歩くネコ、走る犬、結婚式のカップル、古い写真を撮った写真など13枚。中に「後ろ姿のリトルリーグの子ら」があった。むう。

私の考えでは、これに野球のモノガタリをあわせるのはだめだ。漫画や小説によりこの球技のドラマチックさは長年われわれに沁み込んできた。なにを選んでもオハナシにこの一枚が負けてしまう。で、思い出したのがこの本。

冒頭に「いつまでたっても阪神が勝たないから、短歌を作ることにしました」とあり驚いた。そんな理由で?!でも、じゃあ人が五七五七七に向かうって、どんな時なら「いい」のだろう。

2022年のタイガース観戦および結果を知った時の313首。あとがきでまた驚いた。著者の池松さんはSNSでこれを始めたとき「季語はいるのか」すら知らなかったらしい。そしてさらにビックリ。とうとつに短歌を始めた理由もわからないが、著者は「どうして阪神が好きなのかもわからない」のである。ナンダコレハ。

日付の下に〇△×で勝敗が記されている。この年チームはとにかく打てなかったようで

「満塁でぼくら満塁でぼくら雁首そろえて三振しました」
「残塁をぼくら残塁をぼくら十個も集めてしまいました」 6月8日×


笑ってしまう一方、日程が進むにつれあんなに多かった×が減り、〇が増えてくる。選手の名前は祈りだ。ただ呼んだだけで。

「原口だ原口がいる先頭に死にものぐるいで引っ張っている」9月28日〇

一首一首に目頭が熱くなる。私はほぼ歌集を読んだことがないのに。阪神ファンでもないのに。ナンダコレハ。

ここにあるのは阪神一つで突き進む愛と気合である。よくある熱狂ファンみたく、己を選手に寄りかからせてないのがいい。また、気持ちだけで走ってるものって通常は読むに堪えない。でも本書は読ませる!短歌のお作法、しくみ、技術からははみでているかもしれないが、人の「本気」と「叫び」は添削できないのだ。

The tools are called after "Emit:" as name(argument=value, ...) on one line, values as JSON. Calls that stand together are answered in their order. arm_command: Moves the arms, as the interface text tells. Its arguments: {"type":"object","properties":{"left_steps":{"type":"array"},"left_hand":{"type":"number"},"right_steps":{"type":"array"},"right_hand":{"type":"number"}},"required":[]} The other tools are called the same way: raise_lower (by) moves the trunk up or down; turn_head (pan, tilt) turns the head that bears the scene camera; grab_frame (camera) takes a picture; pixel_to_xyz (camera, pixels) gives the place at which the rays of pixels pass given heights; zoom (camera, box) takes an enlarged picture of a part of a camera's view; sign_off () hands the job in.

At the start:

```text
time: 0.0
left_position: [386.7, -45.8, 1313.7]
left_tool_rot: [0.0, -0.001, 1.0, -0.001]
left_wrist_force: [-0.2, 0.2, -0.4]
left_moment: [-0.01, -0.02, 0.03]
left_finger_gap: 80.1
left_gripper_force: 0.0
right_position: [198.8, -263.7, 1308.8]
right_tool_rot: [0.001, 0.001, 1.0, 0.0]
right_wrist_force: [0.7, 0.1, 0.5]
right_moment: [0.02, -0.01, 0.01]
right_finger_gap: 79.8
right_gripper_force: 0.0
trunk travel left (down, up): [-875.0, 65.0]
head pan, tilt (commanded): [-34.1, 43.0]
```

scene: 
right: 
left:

「ナイターの照明、ピッチャーの腕のしなり、空に溶けて見えなくなる大飛球、走れ走れランナー、それから芝(中略)、ぶかぶかのユニフォームを着てぎゃあぎゃあ笑う子ども、そういったすべてのものをまとめて野球と呼びたい」というあとがき後半をみて、あの子らの写真にあわせる一冊はこれしかない、と決めた。まさに、奇跡の応援歌。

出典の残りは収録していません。